Dan inilah yang akan terus terjadi ketika hukum-hukum Allah di kesampingkan. Apatah lagi, hukum buatan manusia yang lebih di dominankan, padahal kita ketahui bahwa sejatinya manusia itu sifatnya lemah dan terbatas, sehingga tak heran jika kebanyakan terdapat kontroversial di dalamnya. Di tambah lagi dengan adanya paham sekularisme yang mana telah tertanam di benak-benak kaum muslim khususnya, maka hal ini akan dianggap biasa bagi orang-orang yang menjadi pengusung di dalamnya serta para pengikutya. Tapi tidak bagi orang-orang yang beriman (Islam).
Karena Islam senantiasa berada dalam ruang lingkup hukum-hukum syar’i yakni hukum-hukum Allah yang mengatur segala bentuk perintah dan larangan dan halal haramnya segala sesuatu ketika ingin di jadikan sebagai suatu pegangan. Islam pun sangat menjunjung tinggi terkait dengan nilai-nilai toleransi dalam hal gotong-royong dan semacamnya, selagi tidak menyentil terkait Aqidah, dan memberi kebebasan kepada seluruh umat atas keyakinan atau kepercayaan mereka masing-masing, tidak kemudian memaksa mereka untuk memeluk Islam atau meyakini apa yang di anut oleh kaum muslim itu sendiri. Sebagaimana dalam firman Allah: QS. Al-Baqarah [2]: 256).
لَآاِكْرَاهَ فِى الدِّيْنِ. قَدْ تَبَيَّنَ الرُّشْدُ مِنَ الْغَيِّ....
“Tidak ada paksaan dalam (menganut) Agama Islam, sesungguhnya telah jelas antara jalan yang benar dan jalan yang sesat.”
Ibnu Katsir dalam tafsirnya menjelaskan :
Yakni janganlah kalian memaksa seseorang untuk masuk Agama Islam, karena sesungguhnya Agama Islam itu sudah jelas, terang, dan gamblang dalil-dalil dan bukti-buktinya. Untuk itu, tidak perlu memaksakan seseorang agar memeluknya. Bahkan Allah-lah yang memberinya hidayah untuk masuk Islam, melapangkan dadanya, dan menerangi hatinya hingga ia masuk Islam dengan suka rela dan penuh kesadaran. Barang siapa hatinya dibutakan oleh Allah, pendengaran dan pandangannya dikunci oleh-Nya, sesungguhnya tidak ada gunanya bila mendesaknya untuk masuk Islam secara paksa.

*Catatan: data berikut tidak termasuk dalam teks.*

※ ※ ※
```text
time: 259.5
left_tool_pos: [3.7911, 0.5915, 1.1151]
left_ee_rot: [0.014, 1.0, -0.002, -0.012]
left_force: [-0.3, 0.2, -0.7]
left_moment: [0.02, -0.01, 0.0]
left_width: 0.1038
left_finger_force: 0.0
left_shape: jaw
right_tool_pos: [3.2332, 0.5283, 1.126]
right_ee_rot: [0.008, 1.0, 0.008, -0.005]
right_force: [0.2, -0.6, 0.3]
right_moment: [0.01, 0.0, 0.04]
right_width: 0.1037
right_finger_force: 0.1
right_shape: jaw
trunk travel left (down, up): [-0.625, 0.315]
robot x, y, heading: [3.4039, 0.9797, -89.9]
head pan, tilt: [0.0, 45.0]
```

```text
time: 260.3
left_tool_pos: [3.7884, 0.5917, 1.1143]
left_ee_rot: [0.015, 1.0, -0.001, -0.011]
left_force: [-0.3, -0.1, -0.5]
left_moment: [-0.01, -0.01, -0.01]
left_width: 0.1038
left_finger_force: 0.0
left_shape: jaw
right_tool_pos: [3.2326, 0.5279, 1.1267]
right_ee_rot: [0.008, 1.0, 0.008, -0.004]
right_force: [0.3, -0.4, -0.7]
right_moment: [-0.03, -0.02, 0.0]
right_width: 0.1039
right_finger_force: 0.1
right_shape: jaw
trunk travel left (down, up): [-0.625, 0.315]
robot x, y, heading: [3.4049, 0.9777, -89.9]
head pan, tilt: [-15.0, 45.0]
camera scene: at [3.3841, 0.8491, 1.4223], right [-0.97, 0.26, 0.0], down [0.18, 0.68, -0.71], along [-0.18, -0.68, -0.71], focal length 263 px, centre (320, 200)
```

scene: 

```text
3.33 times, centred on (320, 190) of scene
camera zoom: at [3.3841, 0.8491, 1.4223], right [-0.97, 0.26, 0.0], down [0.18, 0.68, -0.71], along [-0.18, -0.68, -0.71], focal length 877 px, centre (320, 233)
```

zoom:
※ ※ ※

Dan dalam Islam pun eksistensi marwah seorang wanita itu senantiasa terjaga dan terlindungi. Namun, segala bentuk kemaksiatan akan di berikan sanksi sesuai dengan perbuatannya yang terdapat dalam hukum-hukum syar’i (hukum-hukum Allah). Misalnya; pencuri sanksinya di potong tangan. Sebagaimana dalam firman Allah; (QS. Al-Maidah [5 ]: 38).
وَالسَّارِقُ وَالسَّارِقَةُ. فَا قْطَعُوْا أَيْدِ يَهُمَا جَزَاءً بِمَا كَسَبَا نَكَالاً مِنَاللَّهِ. وَاللَّهِ عَزِيْزٌحَكِمُ.
“Laki-laki yang mencuri dan perempuan yang mencuri, potonglah tangan keduanya sebagai pembalasan bagi apa yang mereka kerjakan dan sebagai siksaan dari Allah. Dan Allah Maha perkasa lagi Maha bijaksana.”
Sebagian kalangan ulama fiqh dari mazhab Zahiri mengatakan, “Apabila seseorang mencuri sesuatu, maka tangannya harus dipotong, tanpa memandang apakah yang dicurinya itu sedikit ataupun banyak,” karena berdasarkan kepada keumuman makna yang di kandung oleh firman-Nya: Laki-laki dan perempuan yang mencuri potonglah tangan keduanya. (QS. Al-Maidah [5]: 38).
Ibnu Jarir dan Ibnu Abu Hatim telah meriwayatkan melalui jalur Abdul Mu-min, dari Najdah Al-Hanafi yang mengatakan bahwa ia pernah bertanya kepada Ibnu Abbas mengenai makna firman-Nya: “Laki-laki yang mencuri dan perempuan yang mencuri, potonglah tangan keduanya.” Apakah ayat ini mengandung makna khusus atau umum? Ibnu Abbas menjawab, “Ayat ini mengandung makna umum.”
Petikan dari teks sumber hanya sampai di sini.